* [Required work]:
Copy all of the material below exactly.

* [Information shown]:
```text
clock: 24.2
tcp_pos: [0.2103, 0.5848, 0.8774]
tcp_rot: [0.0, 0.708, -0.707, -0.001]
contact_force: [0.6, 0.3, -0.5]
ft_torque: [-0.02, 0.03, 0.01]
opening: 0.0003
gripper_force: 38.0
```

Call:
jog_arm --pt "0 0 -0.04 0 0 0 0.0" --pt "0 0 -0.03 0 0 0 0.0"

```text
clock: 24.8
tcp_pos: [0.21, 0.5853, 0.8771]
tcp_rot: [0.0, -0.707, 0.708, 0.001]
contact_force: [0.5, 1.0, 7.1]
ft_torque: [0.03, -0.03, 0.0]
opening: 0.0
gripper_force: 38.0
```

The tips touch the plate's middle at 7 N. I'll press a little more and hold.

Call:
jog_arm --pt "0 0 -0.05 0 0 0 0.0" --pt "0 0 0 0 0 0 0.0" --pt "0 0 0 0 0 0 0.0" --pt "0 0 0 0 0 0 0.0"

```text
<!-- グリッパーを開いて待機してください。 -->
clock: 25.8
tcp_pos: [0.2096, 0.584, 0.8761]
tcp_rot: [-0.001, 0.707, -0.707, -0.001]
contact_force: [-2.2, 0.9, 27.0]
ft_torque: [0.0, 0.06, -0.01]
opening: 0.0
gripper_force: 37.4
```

* [Task result]:
```text
clock: 24.2
tcp_pos: [0.2103, 0.5848, 0.8774]
tcp_rot: [0.0, 0.708, -0.707, -0.001]
contact_force: [0.6, 0.3, -0.5]
ft_torque: [-0.02, 0.03, 0.01]
opening: 0.0003
gripper_force: 38.0
```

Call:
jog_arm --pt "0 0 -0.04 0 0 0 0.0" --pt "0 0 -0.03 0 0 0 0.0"

```text
clock: 24.8
tcp_pos: [0.21, 0.5853, 0.8771]
tcp_rot: [0.0, -0.707, 0.708, 0.001]
contact_force: [0.5, 1.0, 7.1]
ft_torque: [0.03, -0.03, 0.0]
opening: 0.0
gripper_force: 38.0
```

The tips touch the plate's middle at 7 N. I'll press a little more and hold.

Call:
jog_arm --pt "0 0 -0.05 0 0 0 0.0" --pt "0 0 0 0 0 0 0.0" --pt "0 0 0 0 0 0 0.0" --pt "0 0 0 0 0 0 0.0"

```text
<!-- グリッパーを開いて待機してください。 -->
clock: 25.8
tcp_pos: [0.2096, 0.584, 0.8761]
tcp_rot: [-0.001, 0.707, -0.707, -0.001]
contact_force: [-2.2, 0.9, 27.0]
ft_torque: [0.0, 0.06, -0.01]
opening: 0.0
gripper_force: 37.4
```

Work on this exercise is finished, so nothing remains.